Repeat the data below exactly, dropping any pictures it holds. Write them as strings in a JSON array, leaving out blank lines.

┌────────

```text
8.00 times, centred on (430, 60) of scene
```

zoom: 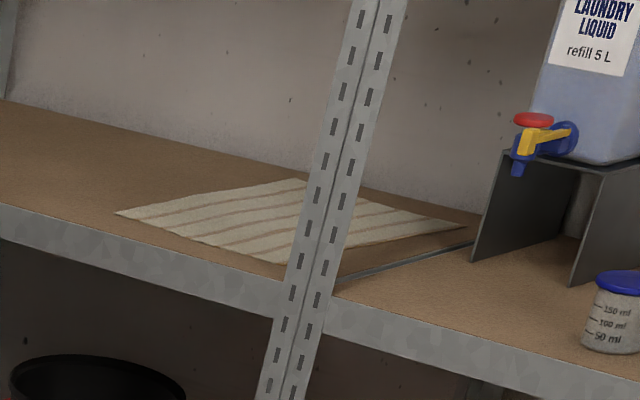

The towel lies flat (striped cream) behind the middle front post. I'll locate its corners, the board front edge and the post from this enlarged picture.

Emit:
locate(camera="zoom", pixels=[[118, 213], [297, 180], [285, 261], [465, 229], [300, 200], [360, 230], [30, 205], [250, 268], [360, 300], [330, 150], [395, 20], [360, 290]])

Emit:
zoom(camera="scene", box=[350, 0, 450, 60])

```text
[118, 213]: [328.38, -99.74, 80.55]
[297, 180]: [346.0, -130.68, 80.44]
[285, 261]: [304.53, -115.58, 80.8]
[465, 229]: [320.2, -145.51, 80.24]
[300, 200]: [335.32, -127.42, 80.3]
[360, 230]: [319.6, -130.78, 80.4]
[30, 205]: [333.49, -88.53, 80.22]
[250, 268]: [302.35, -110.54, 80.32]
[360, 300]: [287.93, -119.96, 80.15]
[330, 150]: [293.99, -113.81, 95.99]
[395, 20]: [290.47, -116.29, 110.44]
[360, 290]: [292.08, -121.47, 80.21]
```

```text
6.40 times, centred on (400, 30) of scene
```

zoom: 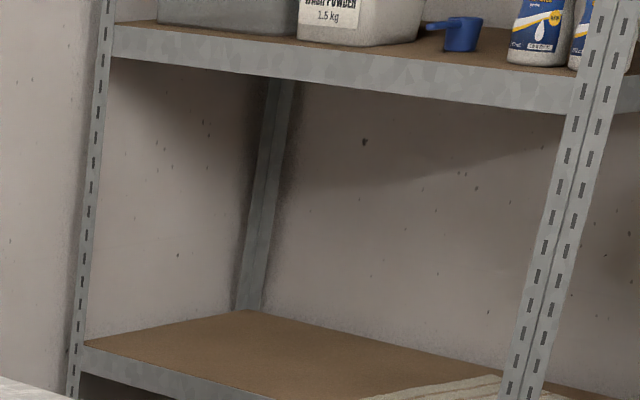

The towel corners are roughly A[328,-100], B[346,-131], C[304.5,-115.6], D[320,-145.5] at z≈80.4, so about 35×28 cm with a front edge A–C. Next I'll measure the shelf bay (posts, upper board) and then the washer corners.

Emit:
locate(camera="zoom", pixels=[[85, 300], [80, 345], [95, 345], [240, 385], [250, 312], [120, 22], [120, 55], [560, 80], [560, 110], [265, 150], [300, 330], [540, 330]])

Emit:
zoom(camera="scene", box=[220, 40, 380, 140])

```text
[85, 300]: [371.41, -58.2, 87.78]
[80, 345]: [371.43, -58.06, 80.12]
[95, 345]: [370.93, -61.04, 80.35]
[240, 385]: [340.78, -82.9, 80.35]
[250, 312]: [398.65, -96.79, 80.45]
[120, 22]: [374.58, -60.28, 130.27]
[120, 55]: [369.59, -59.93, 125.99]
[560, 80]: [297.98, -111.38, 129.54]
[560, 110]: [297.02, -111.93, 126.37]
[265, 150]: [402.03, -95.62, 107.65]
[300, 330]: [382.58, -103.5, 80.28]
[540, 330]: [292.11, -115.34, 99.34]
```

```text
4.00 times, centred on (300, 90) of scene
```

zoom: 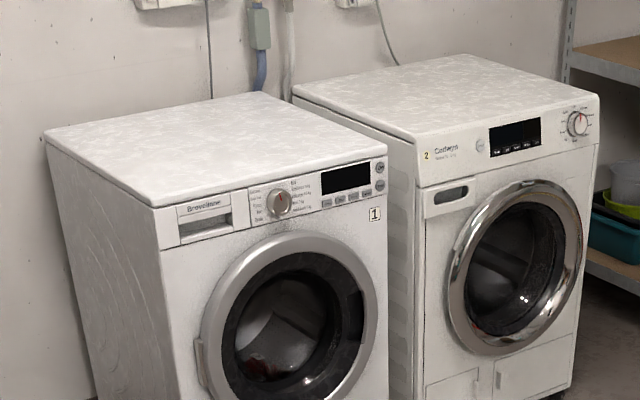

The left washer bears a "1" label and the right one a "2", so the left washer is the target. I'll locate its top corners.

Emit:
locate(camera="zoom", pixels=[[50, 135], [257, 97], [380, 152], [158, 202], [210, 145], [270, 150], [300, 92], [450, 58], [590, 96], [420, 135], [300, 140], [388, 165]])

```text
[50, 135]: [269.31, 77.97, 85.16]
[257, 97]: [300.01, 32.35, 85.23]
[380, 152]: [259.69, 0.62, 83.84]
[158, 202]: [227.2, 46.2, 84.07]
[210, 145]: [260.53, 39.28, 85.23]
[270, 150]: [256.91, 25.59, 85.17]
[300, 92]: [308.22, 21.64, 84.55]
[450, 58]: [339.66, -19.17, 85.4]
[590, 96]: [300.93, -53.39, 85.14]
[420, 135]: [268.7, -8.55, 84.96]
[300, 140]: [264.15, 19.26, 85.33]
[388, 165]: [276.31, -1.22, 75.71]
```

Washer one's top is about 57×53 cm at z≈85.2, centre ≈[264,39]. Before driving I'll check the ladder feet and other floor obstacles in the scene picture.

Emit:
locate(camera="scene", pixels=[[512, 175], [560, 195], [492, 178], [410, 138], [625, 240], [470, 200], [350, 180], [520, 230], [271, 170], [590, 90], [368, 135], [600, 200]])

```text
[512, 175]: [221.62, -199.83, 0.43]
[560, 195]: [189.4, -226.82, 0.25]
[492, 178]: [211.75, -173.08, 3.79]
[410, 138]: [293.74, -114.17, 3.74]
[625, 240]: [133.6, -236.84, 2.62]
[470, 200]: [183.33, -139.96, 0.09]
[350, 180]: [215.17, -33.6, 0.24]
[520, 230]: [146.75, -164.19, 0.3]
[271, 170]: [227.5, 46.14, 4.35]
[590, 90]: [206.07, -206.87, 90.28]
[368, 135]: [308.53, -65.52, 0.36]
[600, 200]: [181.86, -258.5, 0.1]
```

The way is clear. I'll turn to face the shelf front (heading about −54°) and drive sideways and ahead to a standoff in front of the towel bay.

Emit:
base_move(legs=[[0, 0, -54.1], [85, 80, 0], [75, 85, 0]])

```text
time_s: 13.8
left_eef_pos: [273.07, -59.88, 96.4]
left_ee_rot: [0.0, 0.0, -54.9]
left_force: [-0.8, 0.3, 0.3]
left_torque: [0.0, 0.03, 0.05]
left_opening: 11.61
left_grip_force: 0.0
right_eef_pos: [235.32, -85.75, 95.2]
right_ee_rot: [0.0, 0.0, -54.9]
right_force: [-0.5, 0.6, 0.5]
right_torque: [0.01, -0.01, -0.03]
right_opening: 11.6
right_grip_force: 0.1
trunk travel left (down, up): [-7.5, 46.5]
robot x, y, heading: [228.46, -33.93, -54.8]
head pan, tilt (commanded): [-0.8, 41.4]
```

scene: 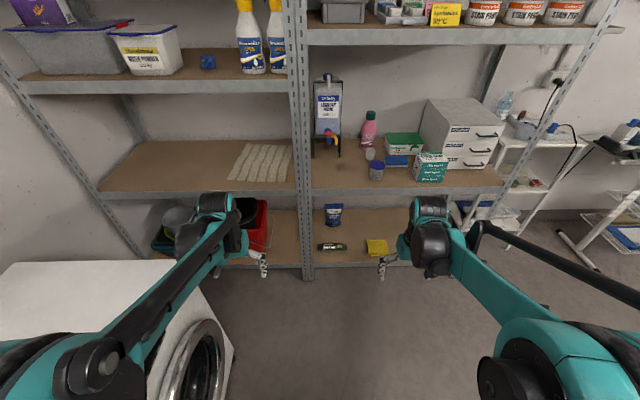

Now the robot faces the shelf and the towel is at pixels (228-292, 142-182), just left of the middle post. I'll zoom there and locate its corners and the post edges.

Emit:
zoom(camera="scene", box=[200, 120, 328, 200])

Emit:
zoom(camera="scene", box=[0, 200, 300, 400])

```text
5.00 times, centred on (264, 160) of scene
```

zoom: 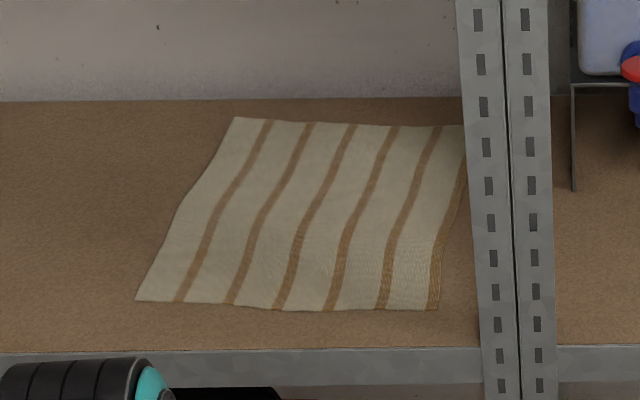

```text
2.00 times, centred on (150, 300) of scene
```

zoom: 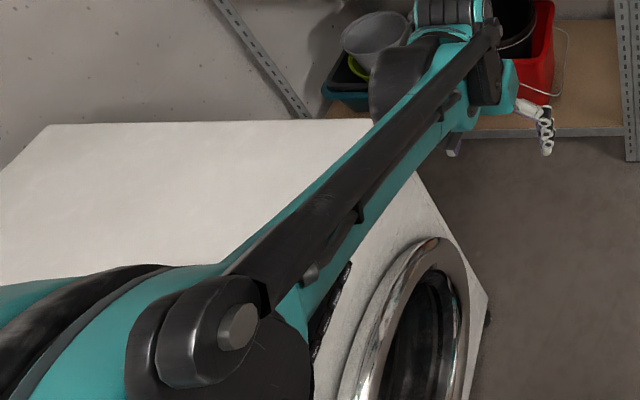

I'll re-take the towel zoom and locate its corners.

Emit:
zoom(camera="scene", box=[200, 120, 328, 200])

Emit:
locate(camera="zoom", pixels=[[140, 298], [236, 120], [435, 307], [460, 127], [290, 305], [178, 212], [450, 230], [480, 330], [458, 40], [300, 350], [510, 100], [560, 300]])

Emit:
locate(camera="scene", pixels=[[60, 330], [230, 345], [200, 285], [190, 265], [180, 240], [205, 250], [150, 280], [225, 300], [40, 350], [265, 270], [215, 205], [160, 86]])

└────────

» Task answer:
[
  "```text",
  "8.00 times, centred on (430, 60) of scene",
  "```",
  "zoom: ",
  "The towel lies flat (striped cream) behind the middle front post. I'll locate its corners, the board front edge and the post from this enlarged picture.",
  "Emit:",
  "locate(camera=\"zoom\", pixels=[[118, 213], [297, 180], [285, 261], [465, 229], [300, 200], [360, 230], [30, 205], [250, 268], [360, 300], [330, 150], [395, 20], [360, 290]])",
  "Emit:",
  "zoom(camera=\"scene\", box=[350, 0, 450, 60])",
  "```text",
  "[118, 213]: [328.38, -99.74, 80.55]",
  "[297, 180]: [346.0, -130.68, 80.44]",
  "[285, 261]: [304.53, -115.58, 80.8]",
  "[465, 229]: [320.2, -145.51, 80.24]",
  "[300, 200]: [335.32, -127.42, 80.3]",
  "[360, 230]: [319.6, -130.78, 80.4]",
  "[30, 205]: [333.49, -88.53, 80.22]",
  "[250, 268]: [302.35, -110.54, 80.32]",
  "[360, 300]: [287.93, -119.96, 80.15]",
  "[330, 150]: [293.99, -113.81, 95.99]",
  "[395, 20]: [290.47, -116.29, 110.44]",
  "[360, 290]: [292.08, -121.47, 80.21]",
  "```",
  "```text",
  "6.40 times, centred on (400, 30) of scene",
  "```",
  "zoom: ",
  "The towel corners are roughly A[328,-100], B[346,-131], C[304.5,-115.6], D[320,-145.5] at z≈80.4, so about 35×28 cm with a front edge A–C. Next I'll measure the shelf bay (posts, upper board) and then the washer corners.",
  "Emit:",
  "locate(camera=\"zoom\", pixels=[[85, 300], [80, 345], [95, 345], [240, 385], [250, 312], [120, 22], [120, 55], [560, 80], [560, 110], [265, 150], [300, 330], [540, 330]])",
  "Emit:",
  "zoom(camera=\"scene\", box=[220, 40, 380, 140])",
  "```text",
  "[85, 300]: [371.41, -58.2, 87.78]",
  "[80, 345]: [371.43, -58.06, 80.12]",
  "[95, 345]: [370.93, -61.04, 80.35]",
  "[240, 385]: [340.78, -82.9, 80.35]",
  "[250, 312]: [398.65, -96.79, 80.45]",
  "[120, 22]: [374.58, -60.28, 130.27]",
  "[120, 55]: [369.59, -59.93, 125.99]",
  "[560, 80]: [297.98, -111.38, 129.54]",
  "[560, 110]: [297.02, -111.93, 126.37]",
  "[265, 150]: [402.03, -95.62, 107.65]",
  "[300, 330]: [382.58, -103.5, 80.28]",
  "[540, 330]: [292.11, -115.34, 99.34]",
  "```",
  "```text",
  "4.00 times, centred on (300, 90) of scene",
  "```",
  "zoom: ",
  "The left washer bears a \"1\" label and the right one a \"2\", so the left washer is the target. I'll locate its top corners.",
  "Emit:",
  "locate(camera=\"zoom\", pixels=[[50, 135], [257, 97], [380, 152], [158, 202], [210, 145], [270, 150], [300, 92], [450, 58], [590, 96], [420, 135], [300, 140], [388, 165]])",
  "```text",
  "[50, 135]: [269.31, 77.97, 85.16]",
  "[257, 97]: [300.01, 32.35, 85.23]",
  "[380, 152]: [259.69, 0.62, 83.84]",
  "[158, 202]: [227.2, 46.2, 84.07]",
  "[210, 145]: [260.53, 39.28, 85.23]",
  "[270, 150]: [256.91, 25.59, 85.17]",
  "[300, 92]: [308.22, 21.64, 84.55]",
  "[450, 58]: [339.66, -19.17, 85.4]",
  "[590, 96]: [300.93, -53.39, 85.14]",
  "[420, 135]: [268.7, -8.55, 84.96]",
  "[300, 140]: [264.15, 19.26, 85.33]",
  "[388, 165]: [276.31, -1.22, 75.71]",
  "```",
  "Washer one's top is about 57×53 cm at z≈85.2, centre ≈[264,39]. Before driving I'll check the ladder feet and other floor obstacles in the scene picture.",
  "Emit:",
  "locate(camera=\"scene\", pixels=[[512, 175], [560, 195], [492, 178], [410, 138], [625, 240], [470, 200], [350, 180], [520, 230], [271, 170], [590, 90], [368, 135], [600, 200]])",
  "```text",
  "[512, 175]: [221.62, -199.83, 0.43]",
  "[560, 195]: [189.4, -226.82, 0.25]",
  "[492, 178]: [211.75, -173.08, 3.79]",
  "[410, 138]: [293.74, -114.17, 3.74]",
  "[625, 240]: [133.6, -236.84, 2.62]",
  "[470, 200]: [183.33, -139.96, 0.09]",
  "[350, 180]: [215.17, -33.6, 0.24]",
  "[520, 230]: [146.75, -164.19, 0.3]",
  "[271, 170]: [227.5, 46.14, 4.35]",
  "[590, 90]: [206.07, -206.87, 90.28]",
  "[368, 135]: [308.53, -65.52, 0.36]",
  "[600, 200]: [181.86, -258.5, 0.1]",
  "```",
  "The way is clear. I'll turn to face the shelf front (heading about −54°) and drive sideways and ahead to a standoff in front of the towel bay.",
  "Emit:",
  "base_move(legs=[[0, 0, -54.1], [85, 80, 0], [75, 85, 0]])",
  "```text",
  "time_s: 13.8",
  "left_eef_pos: [273.07, -59.88, 96.4]",
  "left_ee_rot: [0.0, 0.0, -54.9]",
  "left_force: [-0.8, 0.3, 0.3]",
  "left_torque: [0.0, 0.03, 0.05]",
  "left_opening: 11.61",
  "left_grip_force: 0.0",
  "right_eef_pos: [235.32, -85.75, 95.2]",
  "right_ee_rot: [0.0, 0.0, -54.9]",
  "right_force: [-0.5, 0.6, 0.5]",
  "right_torque: [0.01, -0.01, -0.03]",
  "right_opening: 11.6",
  "right_grip_force: 0.1",
  "trunk travel left (down, up): [-7.5, 46.5]",
  "robot x, y, heading: [228.46, -33.93, -54.8]",
  "head pan, tilt (commanded): [-0.8, 41.4]",
  "```",
  "scene: ",
  "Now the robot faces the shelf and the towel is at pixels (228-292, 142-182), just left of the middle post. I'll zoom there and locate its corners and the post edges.",
  "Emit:",
  "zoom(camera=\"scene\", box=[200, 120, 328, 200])",
  "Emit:",
  "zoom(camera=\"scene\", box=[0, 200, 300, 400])",
  "```text",
  "5.00 times, centred on (264, 160) of scene",
  "```",
  "zoom: ",
  "```text",
  "2.00 times, centred on (150, 300) of scene",
  "```",
  "zoom: ",
  "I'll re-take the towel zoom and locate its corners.",
  "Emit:",
  "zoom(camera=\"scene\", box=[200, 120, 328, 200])",
  "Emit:",
  "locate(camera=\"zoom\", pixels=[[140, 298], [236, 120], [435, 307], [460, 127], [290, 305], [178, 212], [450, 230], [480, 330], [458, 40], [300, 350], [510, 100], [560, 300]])",
  "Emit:",
  "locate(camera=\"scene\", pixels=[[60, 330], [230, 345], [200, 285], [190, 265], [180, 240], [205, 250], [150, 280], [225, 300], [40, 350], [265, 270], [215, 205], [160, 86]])"
]